It's sink or swim on Grass Lake, but that's what happens when the boats are made out of paper.
"You have to make it out of cardboard and then you use masking tape or duct tape to hold it together, and you can put latex paint on it," said Paul Lammers, who helps organize the annual race.
That's the challenge of the cardboard boat race. Here speed alone won't get you very far. It's creativity and plenty of waterproofing that give you the real competitive edge.
"Just try to seal all the cracks up, lots of tape and hopefully it's not a cardboard strainer it's a boat," said Dan Curylo who helped his daughter build her boat for the race.
There are only a few rules no motors or plastic, just lots of cardboard and a paddle.
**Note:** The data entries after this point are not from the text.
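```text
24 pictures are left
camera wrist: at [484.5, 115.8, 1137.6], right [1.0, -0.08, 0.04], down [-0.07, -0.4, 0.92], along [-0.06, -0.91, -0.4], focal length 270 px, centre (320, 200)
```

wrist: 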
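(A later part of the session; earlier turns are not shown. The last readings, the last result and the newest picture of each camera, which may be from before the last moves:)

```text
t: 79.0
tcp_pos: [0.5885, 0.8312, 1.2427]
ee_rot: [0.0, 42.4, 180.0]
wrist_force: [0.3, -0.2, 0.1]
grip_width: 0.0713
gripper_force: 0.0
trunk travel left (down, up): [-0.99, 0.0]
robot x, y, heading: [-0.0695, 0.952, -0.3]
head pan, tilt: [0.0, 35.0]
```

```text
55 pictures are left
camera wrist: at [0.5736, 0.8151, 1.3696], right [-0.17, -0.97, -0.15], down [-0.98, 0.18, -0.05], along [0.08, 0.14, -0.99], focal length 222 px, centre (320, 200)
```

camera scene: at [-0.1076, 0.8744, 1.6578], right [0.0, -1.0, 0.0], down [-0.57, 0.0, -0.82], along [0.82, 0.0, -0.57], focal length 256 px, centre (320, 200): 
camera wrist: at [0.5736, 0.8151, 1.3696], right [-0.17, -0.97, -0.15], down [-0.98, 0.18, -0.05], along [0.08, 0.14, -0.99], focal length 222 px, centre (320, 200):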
"People get very creative with the cardboard and so it's kind of interesting to see what they bring," said Jennifer Keener, who helped start the race six years ago.
As first time competitors are finding out, making the perfect boat isn't always easy.
"This is draft four. We had first second and third drafts, this happens to be number four," shared Heidi Cannon, who hopes her latest draft will hold up.
Once the boats hit the water you have to make it across the finish line to win. But staying afloat that long is the challenge.
Makana Curlyo hopes her strategy will work, "paddling fast."
"I'm hoping I can make it all the way," said Sarah Keener, another racer.
As race organizers know, taking on water is half the fun.
"Some of them you get into and it just falls right apart," Lammers said. "It just depends on the design and how well they hold against the water."
Whether you're sailing into first place or dragging your boat across the finish line, it's just one way to celebrate the Fourth
The race is also a fundraiser for the Grass Lake Leo's Club. Money collected from registration fees goes into the group's scholarship fund.